Assistance from the Washington Department of Ecology (DOE) has been particularly crucial, says Gov. Gary Locke.

“It isn’t always enough to simply pass a law and expect everyone to figure out how to comply,” says Locke. “By offering technical help, we can reduce the frustration level, help businesses save money and protect our citizens and the environment from hazardous chemicals.”

A 1992 state law requires facilities in Washington that use or generate hazardous substances to adopt pollution-prevention plans. But modifying industrial processes to use or produce smaller amounts of hazardous material can require complicated engineering that may not be readily available or affordable for some businesses.

From July 1998 through June 1999, Ecology helped more than 1,600 businesses, showing them how to limit their use of chemicals or reduce the amount of hazardous waste they produce. Since last July, the department has advised another 1,450 facilities.

With help from DOE, businesses are complying with the law. Greg Sorlie of the Ecology Department oversees a pool of full-time engineers and environmental specialists available to advise facilities.

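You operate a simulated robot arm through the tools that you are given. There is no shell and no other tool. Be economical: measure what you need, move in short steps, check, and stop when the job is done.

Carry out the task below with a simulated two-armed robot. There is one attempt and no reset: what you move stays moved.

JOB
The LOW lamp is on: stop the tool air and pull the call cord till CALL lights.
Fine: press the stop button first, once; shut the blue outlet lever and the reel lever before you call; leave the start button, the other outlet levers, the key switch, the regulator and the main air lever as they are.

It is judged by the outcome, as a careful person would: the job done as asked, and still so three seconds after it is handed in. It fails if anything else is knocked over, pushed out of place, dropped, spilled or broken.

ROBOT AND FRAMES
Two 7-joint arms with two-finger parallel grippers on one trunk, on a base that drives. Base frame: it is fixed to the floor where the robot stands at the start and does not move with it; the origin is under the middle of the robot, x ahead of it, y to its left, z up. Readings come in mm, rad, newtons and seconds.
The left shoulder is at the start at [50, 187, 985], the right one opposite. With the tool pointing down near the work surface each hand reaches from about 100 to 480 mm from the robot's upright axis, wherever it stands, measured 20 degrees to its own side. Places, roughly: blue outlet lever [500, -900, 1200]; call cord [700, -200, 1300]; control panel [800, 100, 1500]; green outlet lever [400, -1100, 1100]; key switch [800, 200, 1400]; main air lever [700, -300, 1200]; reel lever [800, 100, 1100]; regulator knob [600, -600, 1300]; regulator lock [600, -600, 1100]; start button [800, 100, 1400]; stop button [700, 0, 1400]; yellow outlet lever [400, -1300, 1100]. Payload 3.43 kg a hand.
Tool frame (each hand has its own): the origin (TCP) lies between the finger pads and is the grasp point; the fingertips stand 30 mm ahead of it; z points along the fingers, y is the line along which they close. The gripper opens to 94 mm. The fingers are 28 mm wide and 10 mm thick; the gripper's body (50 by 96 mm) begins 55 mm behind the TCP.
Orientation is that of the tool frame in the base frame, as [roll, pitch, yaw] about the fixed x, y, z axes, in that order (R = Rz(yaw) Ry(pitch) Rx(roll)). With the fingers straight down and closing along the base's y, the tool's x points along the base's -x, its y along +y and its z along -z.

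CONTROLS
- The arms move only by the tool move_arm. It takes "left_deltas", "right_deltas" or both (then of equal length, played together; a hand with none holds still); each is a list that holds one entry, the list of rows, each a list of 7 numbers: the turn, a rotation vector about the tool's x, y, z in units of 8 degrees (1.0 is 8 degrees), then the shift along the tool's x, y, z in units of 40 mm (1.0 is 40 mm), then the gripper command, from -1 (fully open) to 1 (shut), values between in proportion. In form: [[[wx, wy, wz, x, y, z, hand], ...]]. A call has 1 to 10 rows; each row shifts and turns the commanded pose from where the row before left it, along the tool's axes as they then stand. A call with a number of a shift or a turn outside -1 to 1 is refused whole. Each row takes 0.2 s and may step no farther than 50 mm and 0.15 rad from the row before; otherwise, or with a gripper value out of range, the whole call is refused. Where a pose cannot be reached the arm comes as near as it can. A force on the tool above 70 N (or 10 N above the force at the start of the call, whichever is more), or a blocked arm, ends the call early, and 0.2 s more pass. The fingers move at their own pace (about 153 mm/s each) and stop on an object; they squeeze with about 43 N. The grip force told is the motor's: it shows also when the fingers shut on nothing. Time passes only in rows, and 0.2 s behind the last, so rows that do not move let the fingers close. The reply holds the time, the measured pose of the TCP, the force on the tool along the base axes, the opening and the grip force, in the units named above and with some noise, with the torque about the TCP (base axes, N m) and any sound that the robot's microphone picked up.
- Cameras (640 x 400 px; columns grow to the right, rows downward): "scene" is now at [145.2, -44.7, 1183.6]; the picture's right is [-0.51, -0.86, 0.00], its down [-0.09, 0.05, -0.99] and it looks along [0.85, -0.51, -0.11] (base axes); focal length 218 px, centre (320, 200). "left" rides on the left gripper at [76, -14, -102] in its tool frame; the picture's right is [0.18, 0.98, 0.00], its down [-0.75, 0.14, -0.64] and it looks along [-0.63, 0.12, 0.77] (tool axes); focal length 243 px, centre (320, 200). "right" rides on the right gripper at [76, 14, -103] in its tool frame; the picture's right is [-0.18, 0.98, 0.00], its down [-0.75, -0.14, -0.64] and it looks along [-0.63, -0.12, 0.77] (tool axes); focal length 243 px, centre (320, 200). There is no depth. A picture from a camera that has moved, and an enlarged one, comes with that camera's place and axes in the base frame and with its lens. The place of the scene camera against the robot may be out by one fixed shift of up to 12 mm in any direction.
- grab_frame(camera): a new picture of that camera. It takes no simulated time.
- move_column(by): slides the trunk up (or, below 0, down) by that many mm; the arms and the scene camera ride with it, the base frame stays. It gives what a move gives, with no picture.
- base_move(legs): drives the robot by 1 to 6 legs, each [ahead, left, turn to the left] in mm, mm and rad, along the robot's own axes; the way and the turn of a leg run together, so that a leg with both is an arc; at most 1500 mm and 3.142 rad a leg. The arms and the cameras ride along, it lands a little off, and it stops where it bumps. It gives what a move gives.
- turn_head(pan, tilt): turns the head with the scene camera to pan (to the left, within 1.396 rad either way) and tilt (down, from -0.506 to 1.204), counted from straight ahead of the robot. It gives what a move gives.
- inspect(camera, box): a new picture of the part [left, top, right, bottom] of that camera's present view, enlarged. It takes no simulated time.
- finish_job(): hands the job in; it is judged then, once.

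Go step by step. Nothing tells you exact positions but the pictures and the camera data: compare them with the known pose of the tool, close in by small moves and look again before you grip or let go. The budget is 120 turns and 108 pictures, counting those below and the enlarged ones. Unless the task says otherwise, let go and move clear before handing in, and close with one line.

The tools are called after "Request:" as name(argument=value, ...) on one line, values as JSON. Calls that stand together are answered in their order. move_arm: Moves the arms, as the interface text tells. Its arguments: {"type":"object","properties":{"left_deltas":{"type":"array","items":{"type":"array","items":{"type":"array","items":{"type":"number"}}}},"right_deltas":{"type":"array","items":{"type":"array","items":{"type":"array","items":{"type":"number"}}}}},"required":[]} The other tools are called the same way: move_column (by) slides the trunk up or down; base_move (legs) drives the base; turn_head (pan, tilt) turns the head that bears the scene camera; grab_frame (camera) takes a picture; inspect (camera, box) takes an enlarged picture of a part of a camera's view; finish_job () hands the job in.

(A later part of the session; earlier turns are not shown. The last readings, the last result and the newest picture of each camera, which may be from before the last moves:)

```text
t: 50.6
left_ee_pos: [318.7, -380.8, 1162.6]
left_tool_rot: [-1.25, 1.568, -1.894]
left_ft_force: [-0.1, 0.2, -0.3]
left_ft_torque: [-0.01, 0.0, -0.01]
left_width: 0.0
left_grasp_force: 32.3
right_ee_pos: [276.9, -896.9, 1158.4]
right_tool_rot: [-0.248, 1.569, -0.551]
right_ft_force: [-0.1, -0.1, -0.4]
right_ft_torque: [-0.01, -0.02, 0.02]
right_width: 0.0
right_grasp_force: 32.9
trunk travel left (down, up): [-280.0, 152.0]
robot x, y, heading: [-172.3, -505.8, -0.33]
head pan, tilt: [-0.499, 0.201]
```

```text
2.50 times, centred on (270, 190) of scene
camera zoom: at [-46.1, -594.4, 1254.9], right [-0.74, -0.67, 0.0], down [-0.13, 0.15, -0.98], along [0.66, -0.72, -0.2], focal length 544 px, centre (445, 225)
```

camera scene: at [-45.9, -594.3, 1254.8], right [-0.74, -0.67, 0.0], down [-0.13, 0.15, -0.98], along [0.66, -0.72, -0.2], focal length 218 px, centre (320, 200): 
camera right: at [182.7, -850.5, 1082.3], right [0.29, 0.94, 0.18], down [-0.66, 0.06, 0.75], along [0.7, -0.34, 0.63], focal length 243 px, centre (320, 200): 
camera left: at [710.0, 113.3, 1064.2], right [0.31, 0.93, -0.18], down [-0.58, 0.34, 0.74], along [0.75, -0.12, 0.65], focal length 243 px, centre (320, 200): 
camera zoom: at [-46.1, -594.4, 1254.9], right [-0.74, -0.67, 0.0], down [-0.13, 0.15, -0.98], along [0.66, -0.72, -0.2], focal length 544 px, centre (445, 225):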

He said improvements could be as simple as turning off a continuously running faucet, or as complex as a major redesign of an industrial process.

“In many cases, a business’s investment is recovered quickly through lower supply costs or less cost for disposing of their hazardous wastes,” says Sorlie.

“The technical-assistance team was of incredible value to my firm,” says Eric Hampton, general manager of Rainier Ballistics in Tacoma. “Ecology performed an exhaustive and thorough evaluation of our operations and helped us uncover ways to improve our process, cut costs and reduce the amount of hazardous waste our firm creates. These efforts are an asset to us all.”

In addition to working one-on-one with individual businesses, the department also hosts informational workshops. During a 12-month period, 2,900 people attended one of the 62 workshops provided by Ecology. “We have developed a cooperative relationship with many companies,” says Sorlie. “They appreciate that we want to help them make long-lasting improvements, and not just find fault.”